When I got older, around 18-19 and lived with a bunch of scum*** punks in a basement, we would sometimes get drunk and listen to this album. It was still funny and enjoyable to drink and sing along to. Eventually it got pushed aside like many other albums in place of something else someone showed us. We would go on to listen to so many records and many of us got into vinyl.
We started branching from punk and metal and got into hip hop, jazz, funk, and many other weird genres. Every now and then someone would say “hey I just got the new Andrew Jackson album let’s listen to it.” We always put it on and came to the same conclusion that it wasn’t nearly as fun as the first album.

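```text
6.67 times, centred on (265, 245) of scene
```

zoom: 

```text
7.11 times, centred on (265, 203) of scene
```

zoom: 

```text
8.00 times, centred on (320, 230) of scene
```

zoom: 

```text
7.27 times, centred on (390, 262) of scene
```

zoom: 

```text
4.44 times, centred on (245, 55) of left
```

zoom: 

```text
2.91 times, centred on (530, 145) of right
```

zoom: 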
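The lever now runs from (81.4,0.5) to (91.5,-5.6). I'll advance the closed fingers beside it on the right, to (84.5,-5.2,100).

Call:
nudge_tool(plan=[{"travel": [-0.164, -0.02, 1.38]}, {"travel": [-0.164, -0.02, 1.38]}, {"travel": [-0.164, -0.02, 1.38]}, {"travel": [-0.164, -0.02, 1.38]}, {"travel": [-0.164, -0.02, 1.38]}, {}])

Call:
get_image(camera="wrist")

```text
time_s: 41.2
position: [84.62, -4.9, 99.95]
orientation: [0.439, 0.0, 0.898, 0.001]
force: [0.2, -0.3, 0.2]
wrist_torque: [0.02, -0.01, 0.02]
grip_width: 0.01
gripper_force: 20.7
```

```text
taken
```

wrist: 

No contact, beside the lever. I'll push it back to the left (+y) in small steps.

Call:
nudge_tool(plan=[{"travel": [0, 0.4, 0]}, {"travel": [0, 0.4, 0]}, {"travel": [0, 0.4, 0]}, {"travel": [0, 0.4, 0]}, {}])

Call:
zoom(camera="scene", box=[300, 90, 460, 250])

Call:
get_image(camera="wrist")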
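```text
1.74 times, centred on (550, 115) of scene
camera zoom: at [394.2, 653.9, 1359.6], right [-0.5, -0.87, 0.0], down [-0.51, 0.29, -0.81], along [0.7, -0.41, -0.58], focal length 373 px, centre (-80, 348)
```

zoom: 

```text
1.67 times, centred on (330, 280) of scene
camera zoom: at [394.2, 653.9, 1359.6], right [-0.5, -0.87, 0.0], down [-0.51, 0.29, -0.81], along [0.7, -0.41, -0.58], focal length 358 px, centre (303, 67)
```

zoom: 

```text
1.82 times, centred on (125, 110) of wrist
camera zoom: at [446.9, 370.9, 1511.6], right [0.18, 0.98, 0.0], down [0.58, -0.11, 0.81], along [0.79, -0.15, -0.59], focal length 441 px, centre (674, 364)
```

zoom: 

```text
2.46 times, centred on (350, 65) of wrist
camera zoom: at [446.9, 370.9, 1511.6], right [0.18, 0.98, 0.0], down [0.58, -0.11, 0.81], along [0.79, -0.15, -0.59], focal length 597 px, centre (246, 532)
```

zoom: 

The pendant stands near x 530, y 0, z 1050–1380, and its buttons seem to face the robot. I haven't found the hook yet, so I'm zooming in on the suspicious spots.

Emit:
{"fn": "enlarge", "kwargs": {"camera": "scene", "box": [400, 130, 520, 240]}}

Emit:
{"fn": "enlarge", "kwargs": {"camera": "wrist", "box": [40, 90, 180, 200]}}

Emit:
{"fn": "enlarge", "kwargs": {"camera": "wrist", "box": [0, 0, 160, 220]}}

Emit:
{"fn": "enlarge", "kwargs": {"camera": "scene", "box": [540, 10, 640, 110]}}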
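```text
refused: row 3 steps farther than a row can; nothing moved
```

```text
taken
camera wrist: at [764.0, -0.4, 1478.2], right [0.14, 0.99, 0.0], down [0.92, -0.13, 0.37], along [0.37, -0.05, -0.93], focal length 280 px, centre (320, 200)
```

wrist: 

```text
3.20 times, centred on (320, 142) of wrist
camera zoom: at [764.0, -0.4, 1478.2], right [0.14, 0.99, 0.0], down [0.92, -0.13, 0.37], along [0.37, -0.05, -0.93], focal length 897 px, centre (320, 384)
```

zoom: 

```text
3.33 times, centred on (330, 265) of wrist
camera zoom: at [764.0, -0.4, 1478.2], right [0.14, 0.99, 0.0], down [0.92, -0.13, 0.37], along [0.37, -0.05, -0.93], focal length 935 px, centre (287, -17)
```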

Eventually we forgot about the band in place of other projects and a desire to find more diverse sounds. I hadn’t heard the name in years until much later after I had moved out that house. I logged into Sputnik.com to find hey had changed their name to AJJ because they thought their name was offensive or some ***.
So the band changes their name and some years go by. I’m now in my mid 20’s. Every album that I heard them do since this one sounded like pseudo-intellectual moral rambling over generic folk songs. I started to hate the band but still had a soft spot for the first record.
Even more years go by and I decide to revisit the album only to find that it might actually be worse than all these other preachy albums they have been putting out. This thing has aged worse than an avocado. It isn’t funny, it isn’t clever, it isn’t even fun. They are void of nuance and subtlety and really only attract the lowest common denominator when it comes to both folk and punk simultaneously.
I have been listening to this album for years now and recently have played it about half a dozen times. This band ***ing blows. I initially gave this a way to generous 4.5/5 but now I feel embarrassed to have even spent this much time writing this crap review for them, let alone listening to their records multiple times. The only song that still gets me going is “Be Afraid of Jesus.” They think they are trying to be honest and real but they always come off fake and phoney. AJJ are derivative and obnoxiously unoriginal. They are always reaching for attention, reaction, and relevance... none of which should be granted to such a amateurish and juvenile group of musicians.